FLINDERS MP Greg Hunt says the federal government is “determined to protect and manage the Great Barrier Reef not just for the coming decades, but for the coming centuries”.
Since its election in late 2013 the government has “put an end to the five massive dredge disposal plans for the Great Barrier Reef Marine Park that were inherited” from the former Labor government”, Mr Hunt, who is also the environment minister, said.
“The Coalition is ending the century-old practice of dumping in the marine park – a practice that was fully embraced by Labor governments at both a federal and state level. I am enshrining this ban in law. This is the first time that any federal Minister has ever done this.”
Mr Hunt’s remarks followed a visit to Hastings last week by members of the Australian Youth Climate Coalition to protest at plans for material dredged for the expansion of the Abbot Point coal port in Queensland to be dumped near environmentally sensitive wetlands.

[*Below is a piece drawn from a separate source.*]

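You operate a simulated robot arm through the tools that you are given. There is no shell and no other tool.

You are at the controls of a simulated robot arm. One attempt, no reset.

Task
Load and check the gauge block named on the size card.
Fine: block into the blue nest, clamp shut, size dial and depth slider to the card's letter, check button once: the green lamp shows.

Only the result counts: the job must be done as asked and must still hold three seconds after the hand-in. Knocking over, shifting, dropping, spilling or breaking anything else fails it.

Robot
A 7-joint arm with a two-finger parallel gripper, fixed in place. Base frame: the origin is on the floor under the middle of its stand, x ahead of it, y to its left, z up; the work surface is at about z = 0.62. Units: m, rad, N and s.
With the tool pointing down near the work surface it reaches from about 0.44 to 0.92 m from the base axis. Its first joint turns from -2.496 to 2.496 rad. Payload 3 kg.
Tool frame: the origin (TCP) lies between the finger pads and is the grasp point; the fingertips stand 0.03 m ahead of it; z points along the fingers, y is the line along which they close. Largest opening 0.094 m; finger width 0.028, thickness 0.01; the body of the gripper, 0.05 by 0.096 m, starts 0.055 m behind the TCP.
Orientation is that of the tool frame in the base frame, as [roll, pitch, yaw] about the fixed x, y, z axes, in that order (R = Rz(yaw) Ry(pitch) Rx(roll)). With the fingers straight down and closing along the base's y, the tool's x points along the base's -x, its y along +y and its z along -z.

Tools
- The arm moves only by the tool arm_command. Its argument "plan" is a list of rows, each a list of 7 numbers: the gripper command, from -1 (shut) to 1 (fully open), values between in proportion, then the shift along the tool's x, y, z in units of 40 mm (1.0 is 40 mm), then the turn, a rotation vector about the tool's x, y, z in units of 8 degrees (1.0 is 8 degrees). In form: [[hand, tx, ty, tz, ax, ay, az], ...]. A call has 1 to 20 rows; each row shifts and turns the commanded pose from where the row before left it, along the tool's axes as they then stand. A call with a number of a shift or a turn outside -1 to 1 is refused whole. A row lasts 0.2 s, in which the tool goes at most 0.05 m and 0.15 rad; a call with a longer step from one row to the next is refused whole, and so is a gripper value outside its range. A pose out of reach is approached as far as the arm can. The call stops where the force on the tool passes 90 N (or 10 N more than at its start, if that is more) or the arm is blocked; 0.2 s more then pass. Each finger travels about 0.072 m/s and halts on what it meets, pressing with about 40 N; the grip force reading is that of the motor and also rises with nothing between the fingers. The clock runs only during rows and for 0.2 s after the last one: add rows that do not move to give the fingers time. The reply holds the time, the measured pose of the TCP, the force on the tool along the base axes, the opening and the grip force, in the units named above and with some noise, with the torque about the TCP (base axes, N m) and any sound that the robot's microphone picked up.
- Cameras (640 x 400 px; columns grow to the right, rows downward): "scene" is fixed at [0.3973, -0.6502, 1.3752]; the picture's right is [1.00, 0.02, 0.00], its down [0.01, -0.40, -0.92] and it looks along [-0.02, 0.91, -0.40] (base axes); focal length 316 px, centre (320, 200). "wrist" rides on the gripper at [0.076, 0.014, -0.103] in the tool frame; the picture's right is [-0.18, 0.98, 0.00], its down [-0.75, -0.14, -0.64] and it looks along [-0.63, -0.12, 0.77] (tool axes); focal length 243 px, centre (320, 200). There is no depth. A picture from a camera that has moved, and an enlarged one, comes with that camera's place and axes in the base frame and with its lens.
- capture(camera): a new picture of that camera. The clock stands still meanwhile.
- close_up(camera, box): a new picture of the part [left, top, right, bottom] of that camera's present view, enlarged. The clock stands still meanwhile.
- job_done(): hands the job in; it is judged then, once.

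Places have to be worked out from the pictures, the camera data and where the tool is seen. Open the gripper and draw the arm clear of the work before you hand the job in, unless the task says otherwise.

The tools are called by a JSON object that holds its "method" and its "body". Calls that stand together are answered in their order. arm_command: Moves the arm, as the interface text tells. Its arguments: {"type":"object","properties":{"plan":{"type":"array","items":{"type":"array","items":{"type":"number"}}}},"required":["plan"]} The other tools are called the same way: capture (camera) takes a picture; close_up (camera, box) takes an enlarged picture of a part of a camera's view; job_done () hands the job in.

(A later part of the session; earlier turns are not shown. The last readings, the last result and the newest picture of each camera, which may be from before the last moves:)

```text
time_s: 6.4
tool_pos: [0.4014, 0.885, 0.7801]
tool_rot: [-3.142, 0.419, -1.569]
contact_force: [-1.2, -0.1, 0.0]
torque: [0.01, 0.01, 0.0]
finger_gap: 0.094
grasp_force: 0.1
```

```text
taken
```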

With their efforts to gain support from Hastings shoppers dampened by rain coalition members gathered for photographs outside Mr Hunt’s office.
Mr Hunt said environment groups had called for onshore disposal at Abbot Point, “which is precisely what we are looking at”.
Youth coalition spokesperson Erica Ransley said their protest was primarily aimed at limiting the amount of coal mined in the Galilee Basin because once it was burnt “it’s game over for action on climate change”.
“Millions of Australians have spoken out against this project – including many voters in Hunt’s own electorate – who perhaps remember that Minister Hunt campaigned to stop the dredging of Port Phillip Bay in 2007. Why wouldn’t he afford the same protection to our national icon, the Great Barrier Reef?
“The buck stops with Minister Hunt – he has the power to do the right thing for our climate and the reef.”
Ms Ransley said a recent study had shown that 90 per cent of Australian coal “must stay in the ground if we want to have a 50 per cent chance of staying below two degrees of global warming”.
The environmental activist group GetUp is backing legal action lodged by the NSW Environmental Defenders Office on behalf of the Mackay Conservation Group to stop Mr Hunt assessing plans to dredge and dump the spoil near Abbot Point.
Mr Hunt has countered by accusing GetUp of “ignoring the truth” and demanding it “explain” its actions.
GetUp has also used social media to rebut Mr Hunt’s claims, including his assertion that the group had “remained overwhelmingly silent as Labor advanced plans for dumping in the marine park as part of the Abbot Point project with 33 preliminary approvals”.
GetUp said it had launched its campaign to save the Great Barrier Reef in 2011, targeting the then federal Labor government “and has kept up the pressure to save the natural wonder ever since. Our campaigning included GetUp’s then biggest ever petition”.
“Our movement followed the Reef Fighting Fund with an incredible year of action, so much so that the government abandoned its plans to dump dredge-spoil at sea and found an alternative,” GetUp stated in a news release.
“Unfortunately, the new plans are terrible. The Queensland government’s own report shows it is the worst possible environmental solution at Abbot Point. (And incidentally, the cheapest).”
The case lodged by the NSW Environmental Defenders Office argues that the emissions from burning the estimated 60 million tonnes a year of coal to be exported from Adani’s Carmichael mine in the Galilee Basin “are big enough to have an impact on global warming and therefore on the Great Barrier Reef”.
“We will argue that the minister failed to consider the greenhouse gas emissions arising from the burning of coal mined from the project and the impact of those emissions on nationally protected matters, such as the Great Barrier Reef,” the defenders office said.
Mr Hunt said a state Labor government in Queensland had “created the Galilee Basin initiative”.
“They allocated the tenements and proposed a 38 million cubic metre dredge plan. It is not a federal government plan it is a state ALP plan and private proposal.”